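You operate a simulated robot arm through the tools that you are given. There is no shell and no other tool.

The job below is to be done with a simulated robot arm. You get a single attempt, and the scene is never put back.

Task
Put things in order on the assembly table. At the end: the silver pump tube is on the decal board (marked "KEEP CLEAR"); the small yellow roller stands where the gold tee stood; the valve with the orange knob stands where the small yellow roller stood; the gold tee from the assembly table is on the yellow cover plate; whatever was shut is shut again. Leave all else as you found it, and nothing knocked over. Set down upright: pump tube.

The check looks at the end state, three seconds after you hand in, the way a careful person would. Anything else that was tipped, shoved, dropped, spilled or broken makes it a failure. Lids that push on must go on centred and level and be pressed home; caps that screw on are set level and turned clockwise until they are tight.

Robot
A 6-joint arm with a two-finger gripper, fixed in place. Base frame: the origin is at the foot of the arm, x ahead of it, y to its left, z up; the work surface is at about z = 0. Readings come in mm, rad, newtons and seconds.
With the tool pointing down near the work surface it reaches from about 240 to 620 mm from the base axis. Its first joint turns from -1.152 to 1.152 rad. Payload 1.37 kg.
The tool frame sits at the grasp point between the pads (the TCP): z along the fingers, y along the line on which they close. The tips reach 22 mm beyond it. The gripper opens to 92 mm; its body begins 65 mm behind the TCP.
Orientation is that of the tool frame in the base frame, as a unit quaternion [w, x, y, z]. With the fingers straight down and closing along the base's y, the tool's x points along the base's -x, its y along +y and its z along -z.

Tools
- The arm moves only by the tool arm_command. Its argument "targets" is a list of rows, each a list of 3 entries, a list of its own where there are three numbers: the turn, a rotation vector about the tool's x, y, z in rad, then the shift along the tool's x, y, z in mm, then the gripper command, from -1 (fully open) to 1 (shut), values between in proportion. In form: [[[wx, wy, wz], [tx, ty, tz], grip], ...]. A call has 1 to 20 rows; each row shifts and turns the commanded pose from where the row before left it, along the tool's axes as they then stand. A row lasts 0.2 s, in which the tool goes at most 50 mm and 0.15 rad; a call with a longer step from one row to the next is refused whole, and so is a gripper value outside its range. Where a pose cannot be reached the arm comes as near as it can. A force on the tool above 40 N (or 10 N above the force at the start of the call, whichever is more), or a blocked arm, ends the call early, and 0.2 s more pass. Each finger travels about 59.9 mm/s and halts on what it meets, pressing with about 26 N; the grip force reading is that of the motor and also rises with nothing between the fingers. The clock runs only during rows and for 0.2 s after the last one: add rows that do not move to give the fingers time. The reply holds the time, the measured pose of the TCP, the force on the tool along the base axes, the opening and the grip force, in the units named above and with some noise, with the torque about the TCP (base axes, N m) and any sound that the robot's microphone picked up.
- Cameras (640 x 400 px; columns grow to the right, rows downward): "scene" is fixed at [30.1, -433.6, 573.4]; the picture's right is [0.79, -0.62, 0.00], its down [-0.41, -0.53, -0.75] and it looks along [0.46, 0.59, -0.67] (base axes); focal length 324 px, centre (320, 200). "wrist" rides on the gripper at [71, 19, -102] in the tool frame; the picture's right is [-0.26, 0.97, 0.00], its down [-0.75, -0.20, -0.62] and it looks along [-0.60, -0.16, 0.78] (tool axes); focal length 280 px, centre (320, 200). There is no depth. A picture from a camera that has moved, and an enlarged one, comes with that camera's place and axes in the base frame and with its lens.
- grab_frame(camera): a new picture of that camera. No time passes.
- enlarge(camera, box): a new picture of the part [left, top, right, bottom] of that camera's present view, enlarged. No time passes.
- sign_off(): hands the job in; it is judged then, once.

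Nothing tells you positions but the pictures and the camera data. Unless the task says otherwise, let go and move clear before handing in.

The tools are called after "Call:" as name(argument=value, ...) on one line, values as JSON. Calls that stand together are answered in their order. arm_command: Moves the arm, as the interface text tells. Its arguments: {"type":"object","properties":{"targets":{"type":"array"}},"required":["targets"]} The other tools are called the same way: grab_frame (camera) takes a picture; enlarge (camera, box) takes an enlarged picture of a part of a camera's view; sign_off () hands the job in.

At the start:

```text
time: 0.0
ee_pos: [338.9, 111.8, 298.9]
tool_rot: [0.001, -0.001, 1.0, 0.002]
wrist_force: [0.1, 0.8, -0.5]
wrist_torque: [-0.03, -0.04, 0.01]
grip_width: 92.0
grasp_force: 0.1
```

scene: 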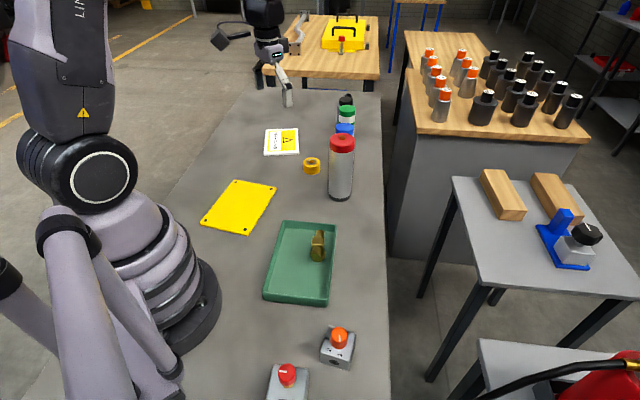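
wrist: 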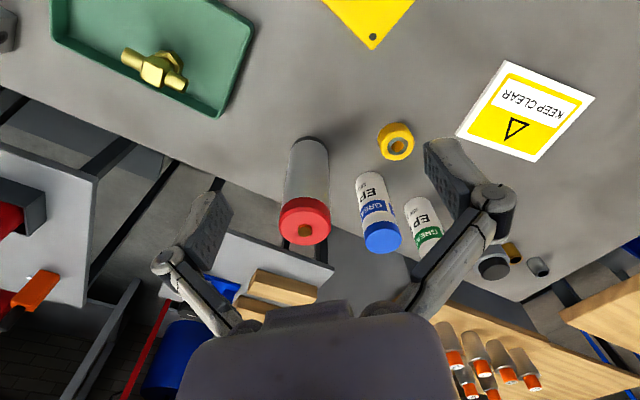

• • •

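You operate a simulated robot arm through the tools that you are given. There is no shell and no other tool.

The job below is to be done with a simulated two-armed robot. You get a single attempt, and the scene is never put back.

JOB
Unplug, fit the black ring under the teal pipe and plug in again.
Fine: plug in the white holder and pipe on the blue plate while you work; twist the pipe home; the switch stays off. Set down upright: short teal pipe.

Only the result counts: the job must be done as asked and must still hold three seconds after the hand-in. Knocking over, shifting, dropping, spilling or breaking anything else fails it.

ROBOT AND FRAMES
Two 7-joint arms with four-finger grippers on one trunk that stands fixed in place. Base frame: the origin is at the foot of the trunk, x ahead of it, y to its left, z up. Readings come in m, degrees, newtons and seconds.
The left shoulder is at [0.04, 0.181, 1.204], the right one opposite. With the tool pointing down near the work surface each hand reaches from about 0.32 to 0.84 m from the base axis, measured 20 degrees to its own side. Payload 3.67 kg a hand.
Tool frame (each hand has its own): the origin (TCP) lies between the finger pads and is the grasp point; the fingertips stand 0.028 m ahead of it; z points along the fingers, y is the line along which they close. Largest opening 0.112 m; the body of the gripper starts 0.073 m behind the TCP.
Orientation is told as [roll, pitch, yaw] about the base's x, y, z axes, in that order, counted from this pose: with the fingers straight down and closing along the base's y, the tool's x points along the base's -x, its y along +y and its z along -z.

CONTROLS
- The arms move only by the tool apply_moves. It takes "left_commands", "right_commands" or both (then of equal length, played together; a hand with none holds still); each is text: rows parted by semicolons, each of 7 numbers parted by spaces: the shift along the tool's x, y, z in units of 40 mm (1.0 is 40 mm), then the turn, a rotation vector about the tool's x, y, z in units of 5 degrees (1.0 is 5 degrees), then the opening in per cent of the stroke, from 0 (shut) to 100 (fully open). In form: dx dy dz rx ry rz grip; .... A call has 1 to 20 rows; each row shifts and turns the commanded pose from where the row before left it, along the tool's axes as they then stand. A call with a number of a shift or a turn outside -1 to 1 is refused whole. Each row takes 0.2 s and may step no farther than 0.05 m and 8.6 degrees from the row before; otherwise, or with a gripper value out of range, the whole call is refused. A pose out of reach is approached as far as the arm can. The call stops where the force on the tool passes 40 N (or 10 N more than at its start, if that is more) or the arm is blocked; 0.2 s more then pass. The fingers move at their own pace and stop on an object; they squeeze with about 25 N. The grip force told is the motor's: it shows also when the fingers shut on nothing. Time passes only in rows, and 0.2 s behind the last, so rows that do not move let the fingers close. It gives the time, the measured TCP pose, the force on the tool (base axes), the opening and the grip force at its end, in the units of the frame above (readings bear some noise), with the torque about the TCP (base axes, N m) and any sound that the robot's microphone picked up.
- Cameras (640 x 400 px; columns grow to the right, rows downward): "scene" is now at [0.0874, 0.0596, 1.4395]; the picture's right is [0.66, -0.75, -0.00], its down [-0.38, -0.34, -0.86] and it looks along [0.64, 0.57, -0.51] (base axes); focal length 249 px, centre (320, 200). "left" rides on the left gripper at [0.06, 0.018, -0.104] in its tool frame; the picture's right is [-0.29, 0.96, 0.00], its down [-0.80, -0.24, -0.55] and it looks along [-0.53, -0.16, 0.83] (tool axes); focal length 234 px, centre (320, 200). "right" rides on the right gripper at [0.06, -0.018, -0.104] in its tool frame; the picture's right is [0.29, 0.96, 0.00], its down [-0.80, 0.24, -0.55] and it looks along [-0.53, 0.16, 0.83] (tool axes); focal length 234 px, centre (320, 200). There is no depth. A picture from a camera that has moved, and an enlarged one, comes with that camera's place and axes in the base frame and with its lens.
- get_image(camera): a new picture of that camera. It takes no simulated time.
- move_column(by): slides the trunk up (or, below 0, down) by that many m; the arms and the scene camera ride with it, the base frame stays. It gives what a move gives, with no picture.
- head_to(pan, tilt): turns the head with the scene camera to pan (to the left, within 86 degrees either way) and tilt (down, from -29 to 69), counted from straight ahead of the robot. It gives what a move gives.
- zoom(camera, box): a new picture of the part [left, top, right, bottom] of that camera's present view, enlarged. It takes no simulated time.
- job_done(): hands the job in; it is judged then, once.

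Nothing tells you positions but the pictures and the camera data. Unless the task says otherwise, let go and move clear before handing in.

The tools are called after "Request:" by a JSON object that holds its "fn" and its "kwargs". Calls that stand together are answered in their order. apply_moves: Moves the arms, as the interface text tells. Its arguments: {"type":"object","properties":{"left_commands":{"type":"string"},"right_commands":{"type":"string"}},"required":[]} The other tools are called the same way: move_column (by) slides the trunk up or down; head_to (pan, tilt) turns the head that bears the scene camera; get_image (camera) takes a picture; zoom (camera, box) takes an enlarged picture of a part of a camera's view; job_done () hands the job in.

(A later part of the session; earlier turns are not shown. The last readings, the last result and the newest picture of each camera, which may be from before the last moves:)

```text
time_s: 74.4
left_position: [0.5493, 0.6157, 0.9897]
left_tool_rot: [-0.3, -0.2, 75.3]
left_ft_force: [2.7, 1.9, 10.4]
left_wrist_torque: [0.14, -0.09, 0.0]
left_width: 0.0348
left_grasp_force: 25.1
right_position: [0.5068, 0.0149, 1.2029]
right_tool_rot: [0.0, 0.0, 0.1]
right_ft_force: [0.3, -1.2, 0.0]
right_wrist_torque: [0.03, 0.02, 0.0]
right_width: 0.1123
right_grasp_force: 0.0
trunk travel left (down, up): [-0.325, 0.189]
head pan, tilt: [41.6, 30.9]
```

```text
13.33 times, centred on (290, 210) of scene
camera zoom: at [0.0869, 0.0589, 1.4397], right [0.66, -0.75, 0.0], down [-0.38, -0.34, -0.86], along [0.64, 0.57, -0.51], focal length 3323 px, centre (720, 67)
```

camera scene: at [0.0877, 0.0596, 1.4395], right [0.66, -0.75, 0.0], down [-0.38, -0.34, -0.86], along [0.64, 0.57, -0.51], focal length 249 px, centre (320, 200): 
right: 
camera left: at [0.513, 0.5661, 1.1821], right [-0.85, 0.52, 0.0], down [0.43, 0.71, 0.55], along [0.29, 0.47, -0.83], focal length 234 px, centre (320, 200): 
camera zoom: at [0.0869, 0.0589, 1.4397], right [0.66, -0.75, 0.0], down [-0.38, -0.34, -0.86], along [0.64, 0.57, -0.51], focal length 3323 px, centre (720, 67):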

• • •

## Task to carry out
Report only the number of lines in the data above that contain "counted".

## Answer for the task
2